Set exercise 1 = Omitting the pictures, copy exactly each line from the one containing "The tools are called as" up to and including the one containing "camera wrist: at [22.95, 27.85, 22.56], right". Return a JSON list in which every string is one line; blank lines are skipped.

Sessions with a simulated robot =
# # # # # # #

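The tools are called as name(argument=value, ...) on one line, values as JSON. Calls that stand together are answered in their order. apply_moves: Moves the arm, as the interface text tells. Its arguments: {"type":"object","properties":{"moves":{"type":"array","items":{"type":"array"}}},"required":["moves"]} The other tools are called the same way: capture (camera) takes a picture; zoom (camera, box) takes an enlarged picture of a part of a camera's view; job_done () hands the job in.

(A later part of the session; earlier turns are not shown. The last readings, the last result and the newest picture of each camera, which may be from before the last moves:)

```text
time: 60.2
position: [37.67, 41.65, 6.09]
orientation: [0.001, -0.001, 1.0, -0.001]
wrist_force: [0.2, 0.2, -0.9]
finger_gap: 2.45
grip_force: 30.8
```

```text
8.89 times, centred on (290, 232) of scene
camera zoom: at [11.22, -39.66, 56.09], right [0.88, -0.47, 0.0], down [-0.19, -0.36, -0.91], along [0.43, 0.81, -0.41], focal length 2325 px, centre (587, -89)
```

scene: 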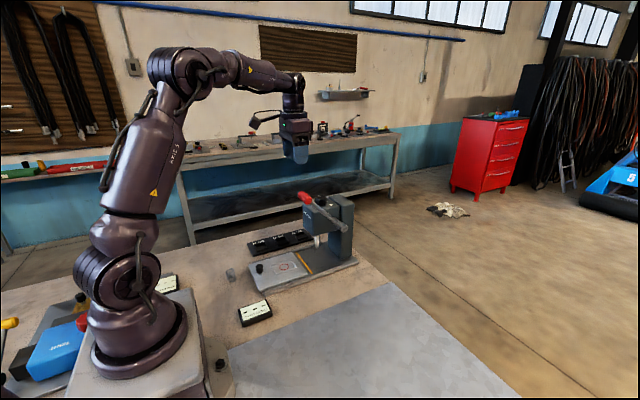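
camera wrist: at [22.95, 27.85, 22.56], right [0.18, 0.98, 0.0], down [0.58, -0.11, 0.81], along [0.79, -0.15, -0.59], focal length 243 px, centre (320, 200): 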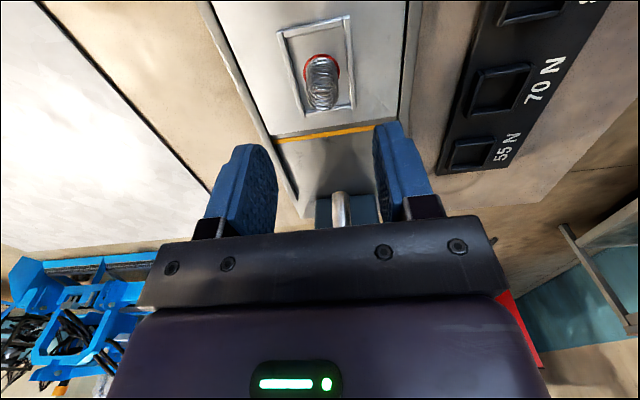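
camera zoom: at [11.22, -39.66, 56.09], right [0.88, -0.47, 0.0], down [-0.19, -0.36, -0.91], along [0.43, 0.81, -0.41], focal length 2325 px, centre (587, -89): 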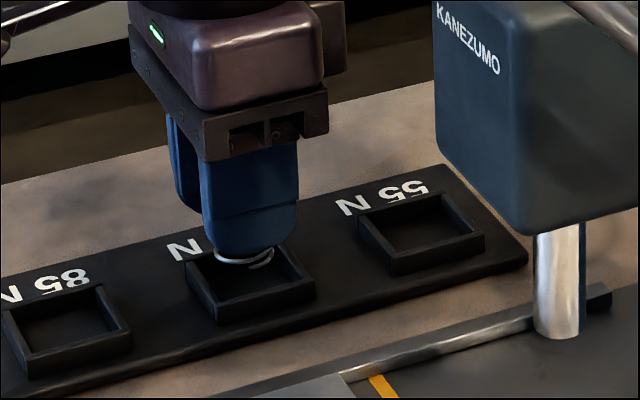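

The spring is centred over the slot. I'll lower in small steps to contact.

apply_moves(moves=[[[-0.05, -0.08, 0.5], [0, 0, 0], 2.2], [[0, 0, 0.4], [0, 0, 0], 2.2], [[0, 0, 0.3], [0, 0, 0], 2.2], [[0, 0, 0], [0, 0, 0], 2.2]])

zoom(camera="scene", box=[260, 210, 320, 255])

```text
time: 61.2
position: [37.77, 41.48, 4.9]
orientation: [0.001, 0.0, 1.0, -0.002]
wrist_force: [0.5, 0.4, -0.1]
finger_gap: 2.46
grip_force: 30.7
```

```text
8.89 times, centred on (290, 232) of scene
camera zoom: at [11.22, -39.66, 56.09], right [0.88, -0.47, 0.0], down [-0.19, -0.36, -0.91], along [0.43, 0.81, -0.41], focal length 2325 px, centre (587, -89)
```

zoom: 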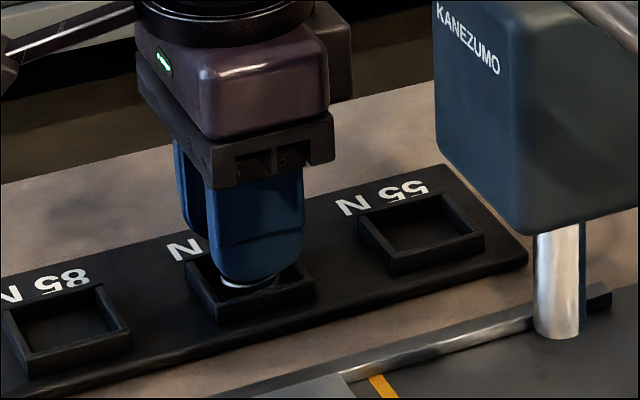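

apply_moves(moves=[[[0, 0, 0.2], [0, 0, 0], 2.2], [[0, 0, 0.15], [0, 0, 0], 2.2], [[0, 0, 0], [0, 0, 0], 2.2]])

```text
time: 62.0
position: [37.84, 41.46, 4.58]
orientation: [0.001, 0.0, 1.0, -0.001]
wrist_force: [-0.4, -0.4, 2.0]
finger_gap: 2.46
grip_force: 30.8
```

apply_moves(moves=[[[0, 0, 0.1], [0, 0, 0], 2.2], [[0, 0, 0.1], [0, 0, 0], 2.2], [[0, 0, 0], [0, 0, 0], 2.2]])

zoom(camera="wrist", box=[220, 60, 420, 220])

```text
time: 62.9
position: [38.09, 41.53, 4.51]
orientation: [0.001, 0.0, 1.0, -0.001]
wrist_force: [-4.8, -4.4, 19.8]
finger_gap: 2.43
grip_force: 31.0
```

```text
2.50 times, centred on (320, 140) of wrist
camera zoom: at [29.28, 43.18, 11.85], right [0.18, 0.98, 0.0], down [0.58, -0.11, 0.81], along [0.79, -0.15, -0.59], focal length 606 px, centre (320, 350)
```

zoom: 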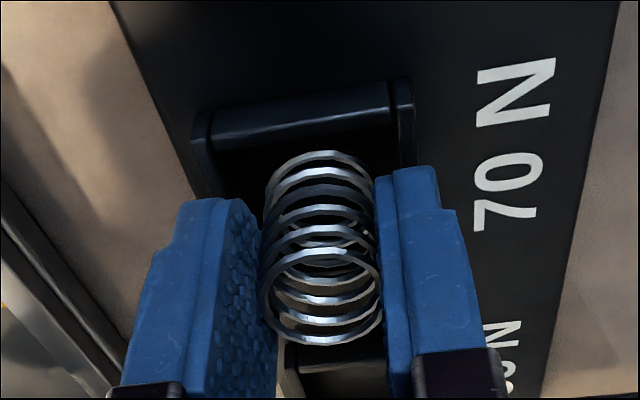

# # # # # # #

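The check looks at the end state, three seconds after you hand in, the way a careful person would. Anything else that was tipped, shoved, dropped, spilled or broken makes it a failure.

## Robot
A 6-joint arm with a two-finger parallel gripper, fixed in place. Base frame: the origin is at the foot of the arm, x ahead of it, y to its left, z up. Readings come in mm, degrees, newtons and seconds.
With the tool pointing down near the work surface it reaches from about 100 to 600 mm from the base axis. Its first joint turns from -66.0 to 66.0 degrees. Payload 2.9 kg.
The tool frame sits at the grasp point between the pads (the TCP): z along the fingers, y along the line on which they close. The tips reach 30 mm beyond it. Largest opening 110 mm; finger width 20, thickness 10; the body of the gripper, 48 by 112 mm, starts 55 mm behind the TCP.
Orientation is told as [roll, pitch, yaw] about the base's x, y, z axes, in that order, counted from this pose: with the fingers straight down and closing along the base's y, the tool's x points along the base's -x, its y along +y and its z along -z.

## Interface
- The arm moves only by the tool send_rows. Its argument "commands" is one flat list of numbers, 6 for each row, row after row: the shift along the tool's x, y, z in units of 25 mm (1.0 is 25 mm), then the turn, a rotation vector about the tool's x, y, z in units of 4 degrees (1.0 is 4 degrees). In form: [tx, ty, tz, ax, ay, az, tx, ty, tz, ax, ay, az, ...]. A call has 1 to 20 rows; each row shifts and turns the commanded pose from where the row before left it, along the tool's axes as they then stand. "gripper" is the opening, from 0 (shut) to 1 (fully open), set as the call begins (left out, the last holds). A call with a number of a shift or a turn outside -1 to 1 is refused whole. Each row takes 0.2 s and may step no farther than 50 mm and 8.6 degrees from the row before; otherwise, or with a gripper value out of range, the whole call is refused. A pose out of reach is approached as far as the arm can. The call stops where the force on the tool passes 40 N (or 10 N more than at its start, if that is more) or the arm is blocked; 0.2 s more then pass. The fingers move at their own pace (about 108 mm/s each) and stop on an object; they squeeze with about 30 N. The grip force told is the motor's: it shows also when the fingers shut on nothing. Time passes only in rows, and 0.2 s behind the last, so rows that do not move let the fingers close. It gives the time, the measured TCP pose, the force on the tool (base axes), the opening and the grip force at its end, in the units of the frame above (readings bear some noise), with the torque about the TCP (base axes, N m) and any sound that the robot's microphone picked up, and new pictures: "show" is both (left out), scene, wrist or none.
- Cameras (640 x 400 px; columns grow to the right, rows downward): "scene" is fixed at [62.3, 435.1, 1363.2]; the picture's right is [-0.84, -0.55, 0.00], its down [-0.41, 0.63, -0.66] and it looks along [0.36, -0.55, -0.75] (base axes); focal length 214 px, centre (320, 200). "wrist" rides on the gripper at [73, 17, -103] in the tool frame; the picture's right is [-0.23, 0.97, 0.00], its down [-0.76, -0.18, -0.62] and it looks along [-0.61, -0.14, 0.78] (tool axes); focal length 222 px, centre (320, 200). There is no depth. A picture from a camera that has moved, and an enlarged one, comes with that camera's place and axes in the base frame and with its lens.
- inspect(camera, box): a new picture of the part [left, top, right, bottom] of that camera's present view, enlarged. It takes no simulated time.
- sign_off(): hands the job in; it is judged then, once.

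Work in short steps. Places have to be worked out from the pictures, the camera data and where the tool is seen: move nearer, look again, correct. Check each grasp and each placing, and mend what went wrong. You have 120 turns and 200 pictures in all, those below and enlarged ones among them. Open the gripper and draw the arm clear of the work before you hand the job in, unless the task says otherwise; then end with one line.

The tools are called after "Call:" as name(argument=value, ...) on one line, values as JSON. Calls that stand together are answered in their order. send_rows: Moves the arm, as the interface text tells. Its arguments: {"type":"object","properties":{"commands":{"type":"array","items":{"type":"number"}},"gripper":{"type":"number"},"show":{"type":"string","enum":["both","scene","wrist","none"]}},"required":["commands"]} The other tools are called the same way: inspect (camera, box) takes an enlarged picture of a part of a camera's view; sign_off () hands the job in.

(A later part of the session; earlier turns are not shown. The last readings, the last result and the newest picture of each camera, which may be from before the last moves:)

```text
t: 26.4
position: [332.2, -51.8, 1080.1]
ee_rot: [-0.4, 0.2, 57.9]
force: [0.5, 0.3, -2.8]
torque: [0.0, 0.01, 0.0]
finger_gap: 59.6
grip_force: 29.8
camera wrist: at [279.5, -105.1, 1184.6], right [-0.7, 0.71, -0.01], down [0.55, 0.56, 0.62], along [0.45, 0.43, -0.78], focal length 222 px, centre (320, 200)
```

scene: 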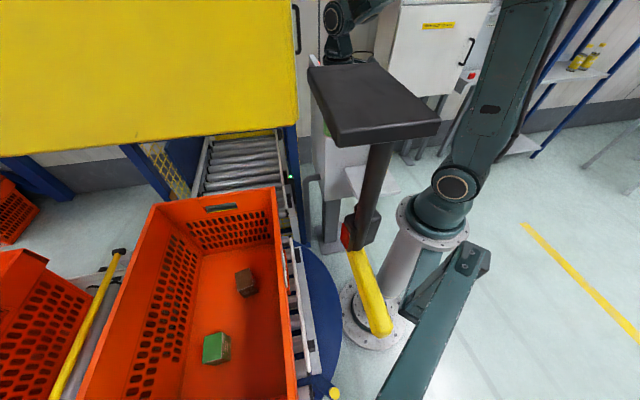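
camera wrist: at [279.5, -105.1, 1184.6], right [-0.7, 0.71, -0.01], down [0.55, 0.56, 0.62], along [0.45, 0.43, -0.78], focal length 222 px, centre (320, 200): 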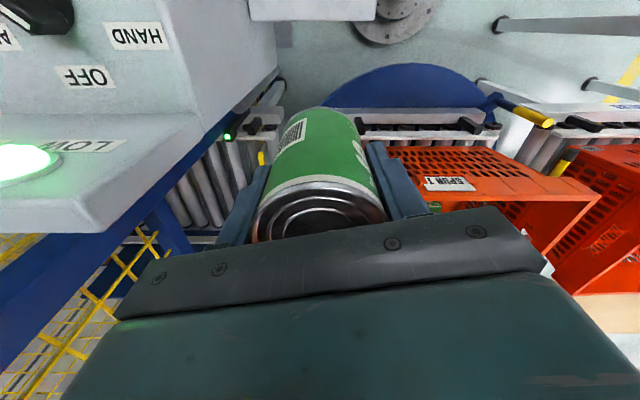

# # # # # # #

Document extract =
Wednesday, August 1, 2012

Life in a Kentucky Coal Camp

Upon interviewing Helen about her dolls I at some point realized that I didn't have any background or understanding as to what exactly a coal camp was.  I was curious to find out so I jotted down a few questions for her...

What is a coal camp?

Helen: A coal camp is a coal mining community that houses only mining families.  The camp I grew up in had families from all over the world as well as from here in KY.  Our houses were all owned by the coal company and were very similar in style and build.  We used coal for heat.  We didn't have running water we had a well.  There was no indoor bathrooms, we used an outhouse.
Our school was on the property as well as 3 churches.  We had what was called a commissary there which is basically a grocery store.  We ordered things from the commissary with scripts.

What is a script?

Helen:  A script was a token that was worth a certain amount of money.  We would pay with the scripts and the script office would draw out money from my dad's paycheck.  Whatever was left after we shopped was paid to my dad in cash.
We also had a doctor there in the community that was no charge to us as I recall.  I believe the coal company paid him a salary and we were given free medical.

What was life like there was it hard?

Helen: We didn't have a lot of money but my mom was very thrifty.  She made our clothes and the younger ones got hand me downs from the older children.  Every year before school started we would get a new pair of shoes.  My dad hunted ginseng and yellow root in order to pay for our shoes. 
   We had to have gardens.  At 6 or 7 us kids started to learn how to work in the garden.  We started off learning how to pull weeds and dropping potatoes.  As we grew older we got more responsibility.  We fished and hunted and ate animals like rabbit and squirrel.  We dried the garden foods and also canned them for the winter.

# # # # # # #

Set exercise 2 = Add the next paragraphs of the document extract.

Written response 1 =
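[
  "The tools are called as name(argument=value, ...) on one line, values as JSON. Calls that stand together are answered in their order. apply_moves: Moves the arm, as the interface text tells. Its arguments: {\"type\":\"object\",\"properties\":{\"moves\":{\"type\":\"array\",\"items\":{\"type\":\"array\"}}},\"required\":[\"moves\"]} The other tools are called the same way: capture (camera) takes a picture; zoom (camera, box) takes an enlarged picture of a part of a camera's view; job_done () hands the job in.",
  "(A later part of the session; earlier turns are not shown. The last readings, the last result and the newest picture of each camera, which may be from before the last moves:)",
  "```text",
  "time: 60.2",
  "position: [37.67, 41.65, 6.09]",
  "orientation: [0.001, -0.001, 1.0, -0.001]",
  "wrist_force: [0.2, 0.2, -0.9]",
  "finger_gap: 2.45",
  "grip_force: 30.8",
  "```",
  "```text",
  "8.89 times, centred on (290, 232) of scene",
  "camera zoom: at [11.22, -39.66, 56.09], right [0.88, -0.47, 0.0], down [-0.19, -0.36, -0.91], along [0.43, 0.81, -0.41], focal length 2325 px, centre (587, -89)",
  "```",
  "scene: ",
  "camera wrist: at [22.95, 27.85, 22.56], right [0.18, 0.98, 0.0], down [0.58, -0.11, 0.81], along [0.79, -0.15, -0.59], focal length 243 px, centre (320, 200): "
]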

Written response 2 =
   We made our own fun.  We didn't have many toys.  We fished, swung on grapevines and used cardboard boxes to slide down sage fields.  That's all we knew so there was nothing wrong with it!

Did you ever leave the community to go places?

Helen:  No, my parents didn't even own a car and we had everything we needed right there in the community.  I had been outside of the community one time before high school.   I left home at 16 to get a job.  We were a close knit community.

What do you mean by close knit community?

Helen:   Everyone knew everybody and we all knew what was going on with each other.  Everybody tried to help each other out when we could.  The people who ran the camps were nice and they did a lot for us.

Thank You Helen
Be sure to check back with us later this week to view my video interview of Helen, Glenna and Peggy discussing the Coal camp Kids!

Here is a picture I found on another blog here on blog spot of an old mining camp in Kentucky.  I am including a link to this blog as well so you can see all of the great pictures and useful info he has to offer.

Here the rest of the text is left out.